▶ [WRITTEN TASK]: Your answer is an exact quotation from the given passage: it starts at "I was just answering" and ends at "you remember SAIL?".
** Start of GIVEN PASSAGE **
[ih] History of Online Databases

John Day day at std.com
Sat Jan 18 19:39:50 PST 2003


Dave,

I was just answering another email off list with Rick and remembered 
what might be the first occurrence of the kind of thing he is 
thinking about.  Do you remember SAIL?

The Stanford AI Lab had the AP wire online 24 - 36 hours worth).  You 
could query it for stories having a boolean expression of keywords. 
We often telneted in and would use it.  If you were a registered user 
of SAIL, you could have it send you mail when articles you were 
interested in came by.  And believe me, it got a lot of use this was 
a very exciting time:  Agnew's resignation, Watergate, Allende's 
overthrow, etc. etc.

But I concur with your list below.  Although these were not 
"generally available."  SAIL was to us!  ;-)
** End of GIVEN PASSAGE **
** Start of STORED DATA **
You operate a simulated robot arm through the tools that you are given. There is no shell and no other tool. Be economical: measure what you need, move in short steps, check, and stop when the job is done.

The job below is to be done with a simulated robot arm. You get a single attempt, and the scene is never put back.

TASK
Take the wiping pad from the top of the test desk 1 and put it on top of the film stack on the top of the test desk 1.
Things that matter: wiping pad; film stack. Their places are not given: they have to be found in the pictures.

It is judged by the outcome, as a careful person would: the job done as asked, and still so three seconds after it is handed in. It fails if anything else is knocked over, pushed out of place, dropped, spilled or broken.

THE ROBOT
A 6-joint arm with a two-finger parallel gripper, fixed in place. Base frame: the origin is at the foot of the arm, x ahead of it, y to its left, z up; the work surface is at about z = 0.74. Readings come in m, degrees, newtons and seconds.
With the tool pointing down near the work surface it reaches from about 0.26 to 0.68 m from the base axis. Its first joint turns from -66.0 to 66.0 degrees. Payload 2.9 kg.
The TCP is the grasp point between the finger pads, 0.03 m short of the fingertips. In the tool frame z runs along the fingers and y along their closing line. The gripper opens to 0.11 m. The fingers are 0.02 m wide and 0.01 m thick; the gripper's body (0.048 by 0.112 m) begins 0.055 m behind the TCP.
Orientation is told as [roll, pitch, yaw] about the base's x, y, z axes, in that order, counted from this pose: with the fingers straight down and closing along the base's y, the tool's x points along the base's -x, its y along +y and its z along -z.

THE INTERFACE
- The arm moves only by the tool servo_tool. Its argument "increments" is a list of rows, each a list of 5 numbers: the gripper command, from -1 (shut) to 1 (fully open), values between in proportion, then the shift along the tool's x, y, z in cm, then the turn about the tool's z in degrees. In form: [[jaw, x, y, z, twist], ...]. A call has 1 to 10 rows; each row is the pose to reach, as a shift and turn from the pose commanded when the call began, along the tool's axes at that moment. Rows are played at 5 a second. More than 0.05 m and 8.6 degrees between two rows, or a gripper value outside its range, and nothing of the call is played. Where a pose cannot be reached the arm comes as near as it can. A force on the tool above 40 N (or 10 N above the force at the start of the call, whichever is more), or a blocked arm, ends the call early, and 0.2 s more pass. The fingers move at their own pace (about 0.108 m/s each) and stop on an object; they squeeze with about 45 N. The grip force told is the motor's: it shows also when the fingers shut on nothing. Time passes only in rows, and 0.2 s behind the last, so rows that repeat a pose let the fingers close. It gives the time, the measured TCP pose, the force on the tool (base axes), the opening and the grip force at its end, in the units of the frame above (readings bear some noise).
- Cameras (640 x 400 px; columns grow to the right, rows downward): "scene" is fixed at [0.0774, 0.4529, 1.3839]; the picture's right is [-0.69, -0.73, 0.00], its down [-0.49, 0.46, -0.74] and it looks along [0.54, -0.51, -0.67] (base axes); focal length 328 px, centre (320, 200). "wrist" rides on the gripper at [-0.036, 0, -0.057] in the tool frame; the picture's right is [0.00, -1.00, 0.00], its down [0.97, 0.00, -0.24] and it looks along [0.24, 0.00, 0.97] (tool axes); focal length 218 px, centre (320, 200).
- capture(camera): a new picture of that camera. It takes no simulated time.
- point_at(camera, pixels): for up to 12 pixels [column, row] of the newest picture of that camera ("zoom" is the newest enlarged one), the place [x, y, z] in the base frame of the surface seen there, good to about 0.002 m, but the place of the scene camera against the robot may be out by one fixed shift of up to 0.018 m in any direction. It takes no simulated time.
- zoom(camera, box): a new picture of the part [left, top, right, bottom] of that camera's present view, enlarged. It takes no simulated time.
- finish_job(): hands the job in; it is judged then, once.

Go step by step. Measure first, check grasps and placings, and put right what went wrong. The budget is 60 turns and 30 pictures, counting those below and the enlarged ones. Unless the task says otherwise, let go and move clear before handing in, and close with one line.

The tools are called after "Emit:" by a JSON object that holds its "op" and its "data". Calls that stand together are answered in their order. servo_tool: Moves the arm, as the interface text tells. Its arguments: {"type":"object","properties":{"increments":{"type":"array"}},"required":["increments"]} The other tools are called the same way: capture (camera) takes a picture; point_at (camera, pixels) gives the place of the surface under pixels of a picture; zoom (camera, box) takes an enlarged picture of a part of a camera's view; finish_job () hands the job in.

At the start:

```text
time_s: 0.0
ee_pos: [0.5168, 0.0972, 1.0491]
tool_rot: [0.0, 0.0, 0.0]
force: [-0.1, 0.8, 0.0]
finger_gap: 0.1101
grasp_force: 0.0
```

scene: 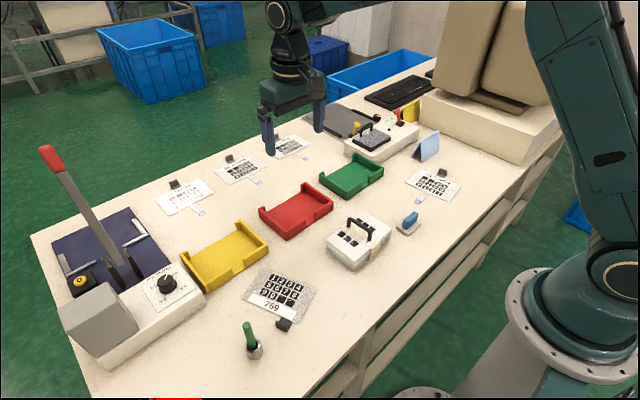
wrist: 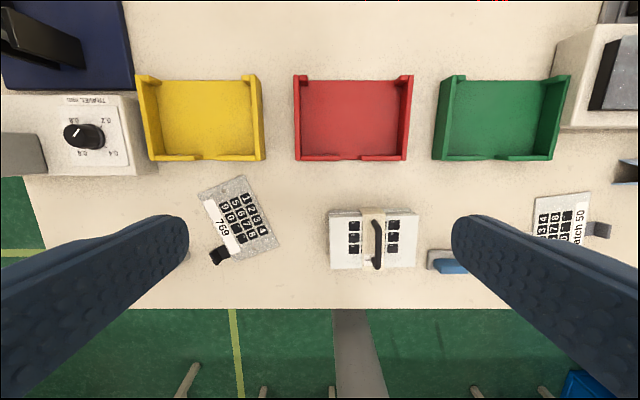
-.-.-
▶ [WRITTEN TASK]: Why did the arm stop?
** End of STORED DATA **
▶ [RESULT FOR THIS EXERCISE]:
I was just answering another email off list with Rick and remembered 
what might be the first occurrence of the kind of thing he is 
thinking about.  Do you remember SAIL?